雲竜図は直径約3メートル50センチの円形。座禅などで使う仏殿「寂光殿(じゃっこうでん)」が境内に建てられた1724年ごろ、墨汁で描かれたとみられるが作者は不明。
経年劣化のため天井の溝が白化し絵はかすれて消えかかっていた。3年前に跡を継いだ豊福英樹住職(36)が、和歌山県の寺院など3件の雲竜図の修復を手掛けた絵師の福井安紀(さだのり)さん(51)=京都府宇治市=に修復を依頼した。
福井さんによると、他寺院のものより黒目が大きいのが特徴で、頭の位置などから金戒光明寺(京都市)の絵に影響を受けた可能性があり、過去に修繕された形跡もあるという。

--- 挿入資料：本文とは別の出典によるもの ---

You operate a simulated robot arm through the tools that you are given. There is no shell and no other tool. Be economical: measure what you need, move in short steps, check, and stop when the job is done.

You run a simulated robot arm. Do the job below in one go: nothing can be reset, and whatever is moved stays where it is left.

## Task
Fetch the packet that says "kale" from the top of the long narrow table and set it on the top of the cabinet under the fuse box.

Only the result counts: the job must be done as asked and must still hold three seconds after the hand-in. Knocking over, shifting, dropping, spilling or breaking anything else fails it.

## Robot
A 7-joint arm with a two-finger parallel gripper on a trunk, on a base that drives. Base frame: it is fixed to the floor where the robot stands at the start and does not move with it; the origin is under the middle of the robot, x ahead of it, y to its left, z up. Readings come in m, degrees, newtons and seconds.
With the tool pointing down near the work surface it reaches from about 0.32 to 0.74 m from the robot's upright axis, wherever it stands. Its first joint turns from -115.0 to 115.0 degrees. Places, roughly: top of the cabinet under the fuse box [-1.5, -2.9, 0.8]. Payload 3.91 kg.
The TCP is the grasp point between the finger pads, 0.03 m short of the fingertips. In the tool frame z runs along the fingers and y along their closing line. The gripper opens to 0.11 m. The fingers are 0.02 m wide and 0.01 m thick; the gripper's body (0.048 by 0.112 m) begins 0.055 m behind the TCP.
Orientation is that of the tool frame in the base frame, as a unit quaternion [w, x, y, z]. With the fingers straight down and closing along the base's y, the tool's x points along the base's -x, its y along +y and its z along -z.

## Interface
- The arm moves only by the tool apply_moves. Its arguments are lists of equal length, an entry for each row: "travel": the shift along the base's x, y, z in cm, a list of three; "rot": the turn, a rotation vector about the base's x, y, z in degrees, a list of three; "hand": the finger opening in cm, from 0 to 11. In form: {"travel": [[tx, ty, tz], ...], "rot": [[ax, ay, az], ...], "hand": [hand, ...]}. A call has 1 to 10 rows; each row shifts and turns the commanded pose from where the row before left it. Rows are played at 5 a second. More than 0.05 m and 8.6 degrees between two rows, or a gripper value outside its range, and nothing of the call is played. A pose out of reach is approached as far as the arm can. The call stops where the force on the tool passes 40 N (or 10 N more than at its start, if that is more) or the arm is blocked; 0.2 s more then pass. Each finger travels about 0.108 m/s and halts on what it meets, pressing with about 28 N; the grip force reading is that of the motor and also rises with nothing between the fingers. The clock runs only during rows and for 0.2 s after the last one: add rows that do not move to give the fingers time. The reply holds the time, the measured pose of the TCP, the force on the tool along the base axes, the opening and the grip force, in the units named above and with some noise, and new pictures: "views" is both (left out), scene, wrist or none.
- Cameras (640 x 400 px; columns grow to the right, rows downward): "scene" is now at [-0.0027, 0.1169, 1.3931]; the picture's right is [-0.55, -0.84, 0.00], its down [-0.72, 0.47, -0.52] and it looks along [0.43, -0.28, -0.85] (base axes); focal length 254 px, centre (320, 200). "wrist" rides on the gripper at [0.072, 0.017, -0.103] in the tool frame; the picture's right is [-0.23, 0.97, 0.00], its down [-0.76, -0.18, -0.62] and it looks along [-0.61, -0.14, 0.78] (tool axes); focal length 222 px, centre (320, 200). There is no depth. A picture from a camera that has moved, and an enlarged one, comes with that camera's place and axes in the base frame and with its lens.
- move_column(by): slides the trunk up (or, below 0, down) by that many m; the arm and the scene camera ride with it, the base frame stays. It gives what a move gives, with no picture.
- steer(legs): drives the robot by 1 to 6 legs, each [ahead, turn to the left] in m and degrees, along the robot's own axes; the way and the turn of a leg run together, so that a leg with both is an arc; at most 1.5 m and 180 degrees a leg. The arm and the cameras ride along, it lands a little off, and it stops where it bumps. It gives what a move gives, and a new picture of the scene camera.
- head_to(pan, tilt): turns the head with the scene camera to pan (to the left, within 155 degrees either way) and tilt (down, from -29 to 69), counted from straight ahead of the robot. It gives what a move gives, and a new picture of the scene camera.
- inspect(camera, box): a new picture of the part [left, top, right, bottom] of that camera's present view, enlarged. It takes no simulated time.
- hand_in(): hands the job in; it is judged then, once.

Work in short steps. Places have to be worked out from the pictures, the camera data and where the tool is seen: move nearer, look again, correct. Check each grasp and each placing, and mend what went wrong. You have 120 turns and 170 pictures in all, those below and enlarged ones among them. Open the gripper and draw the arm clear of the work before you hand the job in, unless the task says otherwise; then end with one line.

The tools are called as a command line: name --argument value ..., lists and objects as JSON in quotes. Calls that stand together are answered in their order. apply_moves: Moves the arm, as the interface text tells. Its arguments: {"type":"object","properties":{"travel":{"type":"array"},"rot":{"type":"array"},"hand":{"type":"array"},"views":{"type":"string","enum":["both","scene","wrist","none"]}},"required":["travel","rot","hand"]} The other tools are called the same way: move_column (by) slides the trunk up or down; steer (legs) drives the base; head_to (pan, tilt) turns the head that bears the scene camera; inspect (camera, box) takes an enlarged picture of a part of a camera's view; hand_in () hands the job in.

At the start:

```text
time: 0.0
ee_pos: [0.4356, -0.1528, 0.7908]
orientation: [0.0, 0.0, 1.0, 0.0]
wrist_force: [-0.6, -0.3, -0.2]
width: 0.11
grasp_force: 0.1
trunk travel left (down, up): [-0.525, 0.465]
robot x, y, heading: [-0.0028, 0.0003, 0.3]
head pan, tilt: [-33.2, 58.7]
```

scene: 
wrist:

後世の人がもとの筆跡と区別できるようにと、墨汁よりも粒子の粗い和墨を染み込ませた筆や刷毛(はけ)を使い、勇壮な竜を再現させている。
「竜が消えてしまうのではと心配していた。ご縁があり修復できてうれしい」と豊福住職。福井さんは「雲竜図がある寺は少なく貴重。大事にしてほしい」と話した。
11日に完成予定で、一般参拝も受け付ける。